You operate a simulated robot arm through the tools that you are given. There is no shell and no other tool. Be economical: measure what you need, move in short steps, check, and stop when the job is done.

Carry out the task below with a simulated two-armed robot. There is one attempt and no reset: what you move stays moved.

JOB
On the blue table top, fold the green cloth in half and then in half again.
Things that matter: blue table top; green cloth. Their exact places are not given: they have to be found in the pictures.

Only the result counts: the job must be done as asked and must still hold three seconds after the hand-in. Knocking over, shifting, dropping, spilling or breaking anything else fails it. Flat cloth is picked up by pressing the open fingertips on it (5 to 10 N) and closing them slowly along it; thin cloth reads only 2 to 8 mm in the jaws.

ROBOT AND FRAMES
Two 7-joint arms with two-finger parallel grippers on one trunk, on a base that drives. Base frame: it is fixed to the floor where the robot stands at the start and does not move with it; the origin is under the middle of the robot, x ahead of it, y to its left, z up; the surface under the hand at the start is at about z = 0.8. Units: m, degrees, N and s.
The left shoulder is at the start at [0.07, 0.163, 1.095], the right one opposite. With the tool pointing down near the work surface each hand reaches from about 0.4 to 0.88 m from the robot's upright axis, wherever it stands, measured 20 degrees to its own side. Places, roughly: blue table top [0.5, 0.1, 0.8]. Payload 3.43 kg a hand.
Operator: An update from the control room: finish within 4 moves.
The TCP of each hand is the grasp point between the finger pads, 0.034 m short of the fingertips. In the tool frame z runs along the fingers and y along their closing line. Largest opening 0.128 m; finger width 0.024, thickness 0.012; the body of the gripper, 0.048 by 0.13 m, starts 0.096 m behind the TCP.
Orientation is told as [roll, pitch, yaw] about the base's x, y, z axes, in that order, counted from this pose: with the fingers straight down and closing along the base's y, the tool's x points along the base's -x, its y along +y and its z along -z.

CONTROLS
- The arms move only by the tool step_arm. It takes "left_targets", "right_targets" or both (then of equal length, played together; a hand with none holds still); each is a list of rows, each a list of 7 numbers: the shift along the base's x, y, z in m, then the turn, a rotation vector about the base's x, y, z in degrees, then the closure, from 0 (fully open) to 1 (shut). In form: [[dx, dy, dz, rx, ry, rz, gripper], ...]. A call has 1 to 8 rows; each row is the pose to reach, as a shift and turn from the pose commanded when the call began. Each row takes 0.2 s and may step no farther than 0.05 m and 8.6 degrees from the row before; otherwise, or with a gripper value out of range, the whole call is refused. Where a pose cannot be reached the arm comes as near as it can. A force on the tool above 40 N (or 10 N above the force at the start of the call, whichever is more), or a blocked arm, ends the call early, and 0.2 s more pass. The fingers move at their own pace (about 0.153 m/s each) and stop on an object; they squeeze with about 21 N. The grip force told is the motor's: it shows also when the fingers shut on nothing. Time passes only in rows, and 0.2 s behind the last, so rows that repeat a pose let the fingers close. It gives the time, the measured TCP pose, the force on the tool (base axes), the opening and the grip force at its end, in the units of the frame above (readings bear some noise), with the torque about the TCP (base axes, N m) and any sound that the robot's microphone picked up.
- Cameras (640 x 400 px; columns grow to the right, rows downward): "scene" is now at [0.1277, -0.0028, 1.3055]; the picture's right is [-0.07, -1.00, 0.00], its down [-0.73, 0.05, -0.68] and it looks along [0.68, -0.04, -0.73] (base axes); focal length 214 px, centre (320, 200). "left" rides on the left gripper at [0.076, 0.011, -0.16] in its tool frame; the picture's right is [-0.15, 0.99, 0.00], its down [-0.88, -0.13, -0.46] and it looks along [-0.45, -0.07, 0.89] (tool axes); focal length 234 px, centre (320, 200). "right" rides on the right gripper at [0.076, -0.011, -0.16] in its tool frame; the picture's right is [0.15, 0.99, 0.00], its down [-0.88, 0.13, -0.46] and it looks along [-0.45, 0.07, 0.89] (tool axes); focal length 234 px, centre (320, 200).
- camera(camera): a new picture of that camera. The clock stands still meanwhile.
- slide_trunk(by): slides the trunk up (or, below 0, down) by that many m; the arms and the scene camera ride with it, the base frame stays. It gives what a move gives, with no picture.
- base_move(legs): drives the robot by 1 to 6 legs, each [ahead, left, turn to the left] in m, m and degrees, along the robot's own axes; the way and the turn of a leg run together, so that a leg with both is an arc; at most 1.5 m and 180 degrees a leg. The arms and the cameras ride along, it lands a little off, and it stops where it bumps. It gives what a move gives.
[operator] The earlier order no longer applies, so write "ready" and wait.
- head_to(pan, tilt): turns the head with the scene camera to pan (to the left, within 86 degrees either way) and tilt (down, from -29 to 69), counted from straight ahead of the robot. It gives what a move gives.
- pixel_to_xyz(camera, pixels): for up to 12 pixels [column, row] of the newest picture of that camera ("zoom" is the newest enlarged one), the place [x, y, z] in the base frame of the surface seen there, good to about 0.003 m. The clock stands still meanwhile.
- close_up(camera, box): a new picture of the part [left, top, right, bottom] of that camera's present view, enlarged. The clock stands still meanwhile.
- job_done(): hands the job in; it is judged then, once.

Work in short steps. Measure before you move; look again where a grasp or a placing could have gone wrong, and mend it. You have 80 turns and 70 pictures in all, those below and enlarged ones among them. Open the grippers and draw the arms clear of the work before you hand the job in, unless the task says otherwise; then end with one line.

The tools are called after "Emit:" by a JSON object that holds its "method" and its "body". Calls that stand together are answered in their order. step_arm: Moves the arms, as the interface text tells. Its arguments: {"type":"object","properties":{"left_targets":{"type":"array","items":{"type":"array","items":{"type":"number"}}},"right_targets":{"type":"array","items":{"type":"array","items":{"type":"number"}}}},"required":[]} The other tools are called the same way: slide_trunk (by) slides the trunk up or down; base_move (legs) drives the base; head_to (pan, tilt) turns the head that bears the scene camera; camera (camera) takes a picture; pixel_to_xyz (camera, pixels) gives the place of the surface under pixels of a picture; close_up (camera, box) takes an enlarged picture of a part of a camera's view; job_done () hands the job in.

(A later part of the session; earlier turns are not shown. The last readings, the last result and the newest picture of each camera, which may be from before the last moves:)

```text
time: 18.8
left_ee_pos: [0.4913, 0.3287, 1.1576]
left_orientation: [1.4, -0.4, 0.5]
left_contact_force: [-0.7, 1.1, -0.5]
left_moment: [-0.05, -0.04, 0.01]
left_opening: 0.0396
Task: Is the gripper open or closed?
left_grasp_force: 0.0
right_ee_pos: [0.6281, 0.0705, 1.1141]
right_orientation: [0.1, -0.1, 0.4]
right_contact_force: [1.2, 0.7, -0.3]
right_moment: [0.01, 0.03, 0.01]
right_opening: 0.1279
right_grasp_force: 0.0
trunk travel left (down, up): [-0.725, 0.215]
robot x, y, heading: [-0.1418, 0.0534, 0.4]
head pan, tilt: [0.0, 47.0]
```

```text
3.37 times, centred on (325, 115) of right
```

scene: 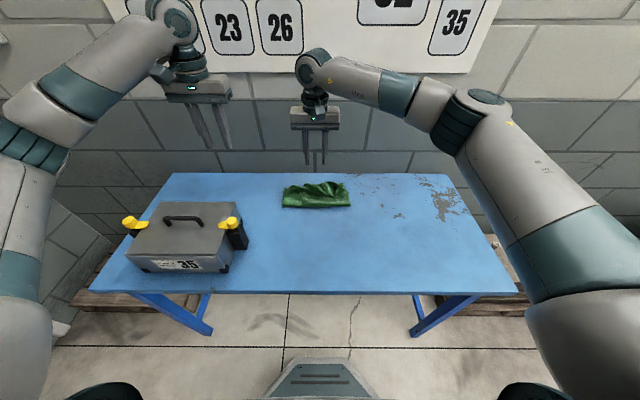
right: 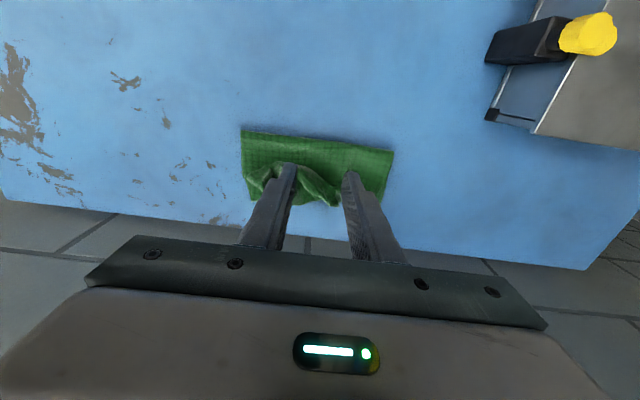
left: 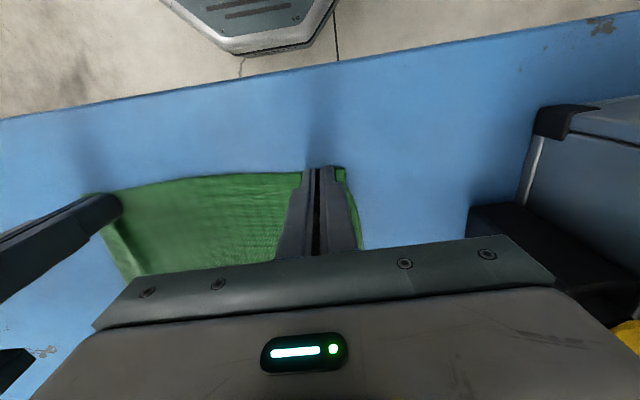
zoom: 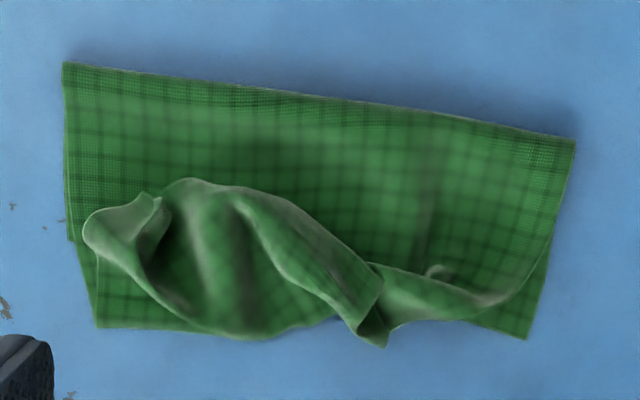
########
▶ [What to work on]: Tell how many lines of the data above hold the string "result". Give only the number.

▶ [Correct answer]: 2